Please transcribe the data that follows without the pictures, keeping every word the same.

---------- Information shown ----------

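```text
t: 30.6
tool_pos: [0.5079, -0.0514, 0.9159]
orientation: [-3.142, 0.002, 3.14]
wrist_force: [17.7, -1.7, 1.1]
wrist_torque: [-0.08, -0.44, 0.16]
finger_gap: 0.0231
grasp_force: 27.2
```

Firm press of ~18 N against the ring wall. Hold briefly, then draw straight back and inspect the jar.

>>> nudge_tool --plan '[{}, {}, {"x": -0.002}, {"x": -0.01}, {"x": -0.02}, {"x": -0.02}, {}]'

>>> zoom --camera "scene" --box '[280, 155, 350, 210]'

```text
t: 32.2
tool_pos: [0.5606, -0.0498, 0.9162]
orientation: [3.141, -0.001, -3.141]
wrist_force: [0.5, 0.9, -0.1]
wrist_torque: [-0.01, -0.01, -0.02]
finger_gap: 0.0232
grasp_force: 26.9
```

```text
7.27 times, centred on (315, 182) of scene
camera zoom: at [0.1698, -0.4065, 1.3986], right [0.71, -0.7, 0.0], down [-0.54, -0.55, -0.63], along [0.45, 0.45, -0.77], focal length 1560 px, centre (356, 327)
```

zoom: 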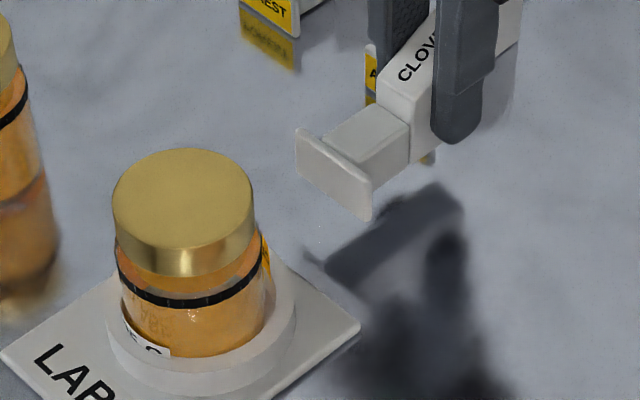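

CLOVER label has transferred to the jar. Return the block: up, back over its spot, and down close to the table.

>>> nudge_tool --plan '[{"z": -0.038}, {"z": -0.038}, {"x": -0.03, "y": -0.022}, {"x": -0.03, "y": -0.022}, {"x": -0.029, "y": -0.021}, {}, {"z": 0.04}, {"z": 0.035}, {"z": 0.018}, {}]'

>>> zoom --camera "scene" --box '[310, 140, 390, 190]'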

----------

§ Solution to this problem
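```text
t: 30.6
tool_pos: [0.5079, -0.0514, 0.9159]
orientation: [-3.142, 0.002, 3.14]
wrist_force: [17.7, -1.7, 1.1]
wrist_torque: [-0.08, -0.44, 0.16]
finger_gap: 0.0231
grasp_force: 27.2
```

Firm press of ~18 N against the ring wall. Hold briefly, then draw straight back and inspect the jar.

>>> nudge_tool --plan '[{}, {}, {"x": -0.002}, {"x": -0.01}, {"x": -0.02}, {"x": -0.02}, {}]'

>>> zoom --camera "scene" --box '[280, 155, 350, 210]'

```text
t: 32.2
tool_pos: [0.5606, -0.0498, 0.9162]
orientation: [3.141, -0.001, -3.141]
wrist_force: [0.5, 0.9, -0.1]
wrist_torque: [-0.01, -0.01, -0.02]
finger_gap: 0.0232
grasp_force: 26.9
```

```text
7.27 times, centred on (315, 182) of scene
camera zoom: at [0.1698, -0.4065, 1.3986], right [0.71, -0.7, 0.0], down [-0.54, -0.55, -0.63], along [0.45, 0.45, -0.77], focal length 1560 px, centre (356, 327)
```

zoom: 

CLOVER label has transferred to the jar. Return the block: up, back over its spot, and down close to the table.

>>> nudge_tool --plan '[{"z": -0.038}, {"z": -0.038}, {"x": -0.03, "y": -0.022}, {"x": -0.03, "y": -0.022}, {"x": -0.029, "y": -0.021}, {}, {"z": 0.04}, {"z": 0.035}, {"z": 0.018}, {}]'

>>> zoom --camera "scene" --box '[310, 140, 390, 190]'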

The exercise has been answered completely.